» **SUPPLIED DATA**
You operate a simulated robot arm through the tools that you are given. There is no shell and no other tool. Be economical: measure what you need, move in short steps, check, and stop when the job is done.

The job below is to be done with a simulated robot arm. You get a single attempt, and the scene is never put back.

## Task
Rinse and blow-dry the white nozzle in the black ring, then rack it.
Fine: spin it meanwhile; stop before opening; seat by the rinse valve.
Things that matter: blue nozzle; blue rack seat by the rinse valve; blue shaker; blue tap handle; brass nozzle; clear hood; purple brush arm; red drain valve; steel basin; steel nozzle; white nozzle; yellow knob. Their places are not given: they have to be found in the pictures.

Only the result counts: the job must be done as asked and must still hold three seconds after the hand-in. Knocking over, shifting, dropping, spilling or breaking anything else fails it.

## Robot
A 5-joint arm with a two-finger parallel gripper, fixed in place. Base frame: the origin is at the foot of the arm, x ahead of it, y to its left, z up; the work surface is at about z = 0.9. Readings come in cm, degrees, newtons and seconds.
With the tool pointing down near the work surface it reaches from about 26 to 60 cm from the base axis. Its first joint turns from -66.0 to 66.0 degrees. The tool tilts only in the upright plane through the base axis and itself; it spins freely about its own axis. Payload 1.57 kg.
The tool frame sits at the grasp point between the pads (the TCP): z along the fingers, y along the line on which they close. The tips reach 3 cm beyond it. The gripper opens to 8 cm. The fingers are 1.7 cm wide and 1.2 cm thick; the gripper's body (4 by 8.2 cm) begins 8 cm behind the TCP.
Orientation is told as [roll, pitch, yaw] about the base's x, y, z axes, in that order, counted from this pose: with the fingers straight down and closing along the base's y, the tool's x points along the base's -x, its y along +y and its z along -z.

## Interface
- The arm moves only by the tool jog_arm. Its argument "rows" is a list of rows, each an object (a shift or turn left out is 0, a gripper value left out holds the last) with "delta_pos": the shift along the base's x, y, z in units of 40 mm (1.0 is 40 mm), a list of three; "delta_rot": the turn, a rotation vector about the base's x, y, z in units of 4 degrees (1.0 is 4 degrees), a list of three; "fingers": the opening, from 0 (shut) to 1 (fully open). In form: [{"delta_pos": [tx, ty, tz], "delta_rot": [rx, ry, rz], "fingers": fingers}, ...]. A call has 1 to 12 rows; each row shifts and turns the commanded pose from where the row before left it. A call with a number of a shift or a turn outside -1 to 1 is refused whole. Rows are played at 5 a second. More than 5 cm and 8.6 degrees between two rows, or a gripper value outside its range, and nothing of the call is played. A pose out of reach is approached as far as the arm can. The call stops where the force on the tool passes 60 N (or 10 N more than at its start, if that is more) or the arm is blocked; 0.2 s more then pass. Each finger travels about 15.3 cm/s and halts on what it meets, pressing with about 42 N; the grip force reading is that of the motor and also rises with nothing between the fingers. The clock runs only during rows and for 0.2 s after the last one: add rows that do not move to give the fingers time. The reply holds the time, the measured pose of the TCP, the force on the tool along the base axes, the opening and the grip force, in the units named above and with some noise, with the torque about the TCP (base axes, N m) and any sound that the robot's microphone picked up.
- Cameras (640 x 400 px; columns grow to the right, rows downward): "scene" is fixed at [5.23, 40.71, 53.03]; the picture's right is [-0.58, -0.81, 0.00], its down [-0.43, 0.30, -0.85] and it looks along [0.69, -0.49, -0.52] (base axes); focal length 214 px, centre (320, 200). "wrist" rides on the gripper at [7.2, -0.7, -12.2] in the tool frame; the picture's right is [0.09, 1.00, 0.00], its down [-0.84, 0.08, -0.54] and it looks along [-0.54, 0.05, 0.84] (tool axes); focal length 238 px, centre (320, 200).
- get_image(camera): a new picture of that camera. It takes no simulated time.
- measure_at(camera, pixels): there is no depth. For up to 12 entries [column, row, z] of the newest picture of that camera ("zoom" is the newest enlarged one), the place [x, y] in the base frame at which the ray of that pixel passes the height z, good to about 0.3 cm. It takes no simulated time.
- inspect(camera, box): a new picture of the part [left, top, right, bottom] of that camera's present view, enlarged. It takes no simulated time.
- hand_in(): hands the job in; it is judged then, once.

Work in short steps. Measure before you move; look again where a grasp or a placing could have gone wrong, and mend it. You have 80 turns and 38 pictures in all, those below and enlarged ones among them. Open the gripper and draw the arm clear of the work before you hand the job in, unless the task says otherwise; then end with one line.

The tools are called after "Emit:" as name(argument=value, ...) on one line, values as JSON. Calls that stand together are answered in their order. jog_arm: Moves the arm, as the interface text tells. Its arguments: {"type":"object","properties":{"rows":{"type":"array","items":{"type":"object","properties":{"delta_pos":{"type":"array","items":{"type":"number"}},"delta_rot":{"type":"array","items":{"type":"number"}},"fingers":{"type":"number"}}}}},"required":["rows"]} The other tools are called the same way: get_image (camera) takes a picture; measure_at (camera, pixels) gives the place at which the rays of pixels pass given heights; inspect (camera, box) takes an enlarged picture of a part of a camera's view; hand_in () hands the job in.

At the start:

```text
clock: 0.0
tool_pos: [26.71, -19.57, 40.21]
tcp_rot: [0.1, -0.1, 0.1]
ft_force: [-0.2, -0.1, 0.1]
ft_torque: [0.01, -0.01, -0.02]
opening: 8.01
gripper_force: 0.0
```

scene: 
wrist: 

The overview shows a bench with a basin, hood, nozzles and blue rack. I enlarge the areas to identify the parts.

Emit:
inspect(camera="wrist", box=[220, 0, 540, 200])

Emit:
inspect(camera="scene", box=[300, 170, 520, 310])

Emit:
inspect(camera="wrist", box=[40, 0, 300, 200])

» **YOUR INSTRUCTIONS**
Nothing but the lines from the one with "With the tool" to the one with "## Interface" should be echoed, both of them included, exactly as written.

» **COMPLETED TASK**
With the tool pointing down near the work surface it reaches from about 26 to 60 cm from the base axis. Its first joint turns from -66.0 to 66.0 degrees. The tool tilts only in the upright plane through the base axis and itself; it spins freely about its own axis. Payload 1.57 kg.
The tool frame sits at the grasp point between the pads (the TCP): z along the fingers, y along the line on which they close. The tips reach 3 cm beyond it. The gripper opens to 8 cm. The fingers are 1.7 cm wide and 1.2 cm thick; the gripper's body (4 by 8.2 cm) begins 8 cm behind the TCP.
Orientation is told as [roll, pitch, yaw] about the base's x, y, z axes, in that order, counted from this pose: with the fingers straight down and closing along the base's y, the tool's x points along the base's -x, its y along +y and its z along -z.

## Interface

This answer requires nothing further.